Alycone was the mother of Aethusa.  Aethusa was the mother of Hyrieus by Apollo.    Now, there is a real head-scratcher.     Hyrieus never had any children, but he wanted an heir.  He approached the gods Zeus, Posideon, and Hermes to ask them for their advice.   "Oh, how do I gain an heir without children?" he asked them in desperate earnest.   They instructed him to fetch a bull's hide.  He was then to urinate on it and bury it.  Nine months later, like a foul-smelling April tulip, Orion sprang from the spot.  (And, yes the word Orion is derived from the word Urine due to his peculiar gestation.)
So, now, then, um, Alcyone is shown to be Orion's grand-grandmother and so Orion, by chasing the Pleaides, is pursuing his own ancestor in lustful earnest.

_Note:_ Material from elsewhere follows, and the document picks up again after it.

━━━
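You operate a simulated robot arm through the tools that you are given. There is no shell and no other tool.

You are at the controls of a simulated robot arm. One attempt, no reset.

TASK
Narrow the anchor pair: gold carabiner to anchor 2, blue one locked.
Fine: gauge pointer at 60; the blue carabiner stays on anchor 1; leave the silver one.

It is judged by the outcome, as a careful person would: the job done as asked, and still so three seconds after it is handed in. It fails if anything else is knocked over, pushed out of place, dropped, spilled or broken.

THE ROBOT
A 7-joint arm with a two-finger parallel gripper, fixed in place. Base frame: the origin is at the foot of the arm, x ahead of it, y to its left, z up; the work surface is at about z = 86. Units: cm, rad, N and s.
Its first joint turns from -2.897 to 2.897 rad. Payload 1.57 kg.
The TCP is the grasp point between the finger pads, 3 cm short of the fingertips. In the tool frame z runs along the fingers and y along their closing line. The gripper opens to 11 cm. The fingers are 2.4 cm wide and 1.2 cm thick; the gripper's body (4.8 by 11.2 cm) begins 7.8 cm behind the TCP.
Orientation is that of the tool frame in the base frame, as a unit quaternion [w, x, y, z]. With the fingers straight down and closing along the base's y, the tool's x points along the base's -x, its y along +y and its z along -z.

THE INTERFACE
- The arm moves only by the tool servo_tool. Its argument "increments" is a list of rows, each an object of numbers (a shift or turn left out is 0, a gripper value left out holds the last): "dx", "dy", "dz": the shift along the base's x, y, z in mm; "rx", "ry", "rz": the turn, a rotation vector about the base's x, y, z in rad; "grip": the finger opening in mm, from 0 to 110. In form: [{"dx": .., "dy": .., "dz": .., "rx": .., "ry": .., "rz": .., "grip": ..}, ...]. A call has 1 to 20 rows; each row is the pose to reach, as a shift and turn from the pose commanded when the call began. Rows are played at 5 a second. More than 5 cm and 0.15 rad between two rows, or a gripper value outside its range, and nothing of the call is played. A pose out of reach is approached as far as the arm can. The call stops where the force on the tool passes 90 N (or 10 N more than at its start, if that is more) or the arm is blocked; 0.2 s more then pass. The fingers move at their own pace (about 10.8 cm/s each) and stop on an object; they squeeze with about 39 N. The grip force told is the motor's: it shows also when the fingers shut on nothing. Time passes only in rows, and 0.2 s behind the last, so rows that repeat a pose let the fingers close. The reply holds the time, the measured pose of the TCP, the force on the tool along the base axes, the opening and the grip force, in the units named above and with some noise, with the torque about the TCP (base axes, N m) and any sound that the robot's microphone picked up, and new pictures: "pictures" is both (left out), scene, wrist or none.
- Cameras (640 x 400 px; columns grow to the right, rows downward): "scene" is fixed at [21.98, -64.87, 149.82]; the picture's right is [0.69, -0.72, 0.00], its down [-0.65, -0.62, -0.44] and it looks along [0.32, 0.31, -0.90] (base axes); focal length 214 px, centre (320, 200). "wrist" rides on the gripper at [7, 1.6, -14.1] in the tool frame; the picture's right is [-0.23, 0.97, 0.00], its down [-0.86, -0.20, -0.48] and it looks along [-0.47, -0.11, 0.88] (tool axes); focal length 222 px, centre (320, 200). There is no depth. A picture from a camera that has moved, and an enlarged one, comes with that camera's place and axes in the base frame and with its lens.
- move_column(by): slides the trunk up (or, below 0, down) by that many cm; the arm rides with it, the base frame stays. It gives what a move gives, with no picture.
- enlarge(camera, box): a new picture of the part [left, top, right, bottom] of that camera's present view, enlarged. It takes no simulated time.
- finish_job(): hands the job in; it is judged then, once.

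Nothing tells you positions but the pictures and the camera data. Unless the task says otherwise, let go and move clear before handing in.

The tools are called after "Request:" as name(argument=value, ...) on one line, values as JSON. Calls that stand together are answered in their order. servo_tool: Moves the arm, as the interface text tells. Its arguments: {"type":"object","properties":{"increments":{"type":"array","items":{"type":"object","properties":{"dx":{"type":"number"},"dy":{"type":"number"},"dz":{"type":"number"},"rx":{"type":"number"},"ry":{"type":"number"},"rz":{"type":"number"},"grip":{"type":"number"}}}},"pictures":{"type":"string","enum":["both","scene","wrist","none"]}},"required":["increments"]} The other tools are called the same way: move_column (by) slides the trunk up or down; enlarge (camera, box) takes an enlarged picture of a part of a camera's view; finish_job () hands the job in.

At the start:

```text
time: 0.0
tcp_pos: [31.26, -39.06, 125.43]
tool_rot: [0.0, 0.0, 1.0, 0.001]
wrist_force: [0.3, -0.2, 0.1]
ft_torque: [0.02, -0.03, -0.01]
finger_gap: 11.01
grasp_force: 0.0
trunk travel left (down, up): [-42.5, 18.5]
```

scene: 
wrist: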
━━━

{And you thought Nuclear Astrophysics was complicated}

Sterope was the mother of Oenomaus by Ares, known to the Romans as Mars, God of War.   Oenomaus eventually became king of Pisa.

and

Merope was the one sister who actually loved a mortal.  This mortal, Sisyphus, was a piece of work and a half.    He once enraged Zeus by telling tales of his exploits out in the open (as though everybody didn't know about them anyway.)   Zeus sent Thanatos (DEATH) to get Sisyphus.   Well, Sisyphus was known for his great cunning and dexterity.   He managed to bind Thanatos' hands and feet together and threw him in his dungeon.  Consequently, during his incarceration, mortals didn't die.   This event enraged Hades who eventually got even with Sisyphus by punishing him in Tartarus.
Tartarus was the place where the truly horrid mortals were punished in amazingly creative ways.    Sispyphus was the one required to roll a rock uphill all day long, only to have it roll back down to the bottom at night.  So, everyday, Sisyphus is tormented by the strain of his vain exertions.  

Merope is the dimmest of the seven visible stars.
It is said that she is dimmest because of her shame at loving a mortal.
Goes to show....there can be a lot of mythology in a little splotch of light.